--- Source excerpt ---

How We Approach Generative AI Projects

Our approach starts with a focused pilot on a single, well scoped use case rather than a broad rollout across every department at once. We find this lets our clients see measurable results quickly while keeping risk contained, and it gives everyone involved a concrete example to point to when discussing what a broader rollout might look like.

From there, we build the governance layer, including data access rules, audit trails and human review steps, before we expand the pilot to additional teams. We also make sure the reporting and analytics side of the business, where our Power BI work often sits, is connected to the same data governance framework so insights stay consistent across the organization and do not drift apart from each other over time.

We typically structure our engagements in three phases. The first phase is discovery, where we work with our client's teams to identify the use case with the clearest business case and the lowest regulatory complexity. The second phase is a controlled pilot, run with a small group of users and a tight feedback loop, so we can adjust the workflow quickly based on what we learn. The third phase is scaled rollout, where we expand access, formalize training materials, and hand over ongoing monitoring to our client's internal teams with our support in the background.

Throughout every engagement, we keep three questions in front of our clients. Does this use case have a clear owner. Does it have a measurable outcome that we can track over time. Does it have a human checkpoint before it affects a customer or a regulatory filing. When the answer to all three is yes, we move forward with confidence, and when it is no, we treat that as a signal to slow down and address the gap first.

Measuring Success

We encourage our clients to define success metrics before a project begins, not after. Depending on the use case, this might include the time saved per underwriting file, the reduction in claims cycle time, the accuracy rate of AI generated summaries when checked against a human review, or the improvement in customer satisfaction scores tied to clearer communication.

We also track adoption alongside performance. A tool that produces excellent results but that staff do not trust or use consistently will not deliver the return on investment our clients are looking for. We build simple dashboards, often using the same Power BI capabilities we bring to other reporting engagements, so leadership can see both the efficiency gains and the adoption trends in one place.

--- Required tasks ---
• A. Cite the source excerpt exactly. Begin with "We also track" and finish with "in one place.".
• B. Locate the line that contains "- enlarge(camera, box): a" in the entries below, then repeat it and every following line through the line that contains "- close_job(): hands", exactly, and no others.

--- Exercise data ---
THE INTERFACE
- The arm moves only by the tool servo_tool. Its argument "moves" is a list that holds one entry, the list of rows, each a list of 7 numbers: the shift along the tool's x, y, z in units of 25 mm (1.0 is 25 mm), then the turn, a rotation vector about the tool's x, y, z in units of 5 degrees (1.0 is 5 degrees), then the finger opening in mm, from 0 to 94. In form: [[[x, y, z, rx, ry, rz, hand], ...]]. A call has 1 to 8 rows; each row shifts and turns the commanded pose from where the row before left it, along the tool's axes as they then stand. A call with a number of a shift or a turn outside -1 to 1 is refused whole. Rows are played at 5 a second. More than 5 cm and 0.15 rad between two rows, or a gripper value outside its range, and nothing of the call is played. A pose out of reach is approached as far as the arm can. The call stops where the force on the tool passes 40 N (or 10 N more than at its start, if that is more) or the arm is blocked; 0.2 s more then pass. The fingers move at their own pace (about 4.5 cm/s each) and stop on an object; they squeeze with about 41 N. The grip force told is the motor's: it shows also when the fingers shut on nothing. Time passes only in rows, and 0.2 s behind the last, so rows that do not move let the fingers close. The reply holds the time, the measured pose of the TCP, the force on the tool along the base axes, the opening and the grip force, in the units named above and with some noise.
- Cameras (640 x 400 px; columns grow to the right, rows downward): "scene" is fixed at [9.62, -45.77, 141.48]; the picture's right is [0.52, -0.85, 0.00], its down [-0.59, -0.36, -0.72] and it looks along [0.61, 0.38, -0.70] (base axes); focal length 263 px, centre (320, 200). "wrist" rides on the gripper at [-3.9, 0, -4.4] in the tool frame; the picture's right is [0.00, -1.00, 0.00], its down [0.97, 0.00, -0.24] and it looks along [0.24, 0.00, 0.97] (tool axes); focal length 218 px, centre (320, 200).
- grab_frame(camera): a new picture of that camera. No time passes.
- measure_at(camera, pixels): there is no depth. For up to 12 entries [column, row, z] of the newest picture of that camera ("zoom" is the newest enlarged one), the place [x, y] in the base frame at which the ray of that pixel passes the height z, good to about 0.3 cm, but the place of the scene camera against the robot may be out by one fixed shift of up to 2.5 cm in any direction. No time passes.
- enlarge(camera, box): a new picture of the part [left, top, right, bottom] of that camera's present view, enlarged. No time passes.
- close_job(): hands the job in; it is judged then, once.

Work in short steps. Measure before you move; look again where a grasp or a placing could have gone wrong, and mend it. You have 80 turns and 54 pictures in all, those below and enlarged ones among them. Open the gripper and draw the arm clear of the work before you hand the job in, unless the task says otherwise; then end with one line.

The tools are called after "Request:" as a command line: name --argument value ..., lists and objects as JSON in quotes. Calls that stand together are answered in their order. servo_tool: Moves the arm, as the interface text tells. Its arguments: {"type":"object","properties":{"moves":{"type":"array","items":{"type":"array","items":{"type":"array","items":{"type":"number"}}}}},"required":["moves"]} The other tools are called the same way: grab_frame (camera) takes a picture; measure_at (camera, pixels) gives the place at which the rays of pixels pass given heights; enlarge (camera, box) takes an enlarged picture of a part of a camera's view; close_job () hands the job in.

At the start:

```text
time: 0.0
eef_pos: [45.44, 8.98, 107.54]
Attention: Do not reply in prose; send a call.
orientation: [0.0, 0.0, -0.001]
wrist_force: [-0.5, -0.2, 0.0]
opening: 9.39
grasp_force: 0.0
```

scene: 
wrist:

==

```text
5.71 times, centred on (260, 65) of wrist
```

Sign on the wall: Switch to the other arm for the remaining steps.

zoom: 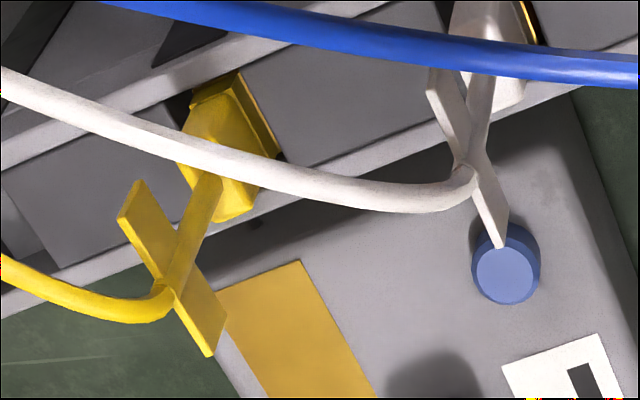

--- In response ---
• A.
We also track adoption alongside performance. A tool that produces excellent results but that staff do not trust or use consistently will not deliver the return on investment our clients are looking for. We build simple dashboards, often using the same Power BI capabilities we bring to other reporting engagements, so leadership can see both the efficiency gains and the adoption trends in one place.

• B.
- enlarge(camera, box): a new picture of the part [left, top, right, bottom] of that camera's present view, enlarged. No time passes.
- close_job(): hands the job in; it is judged then, once.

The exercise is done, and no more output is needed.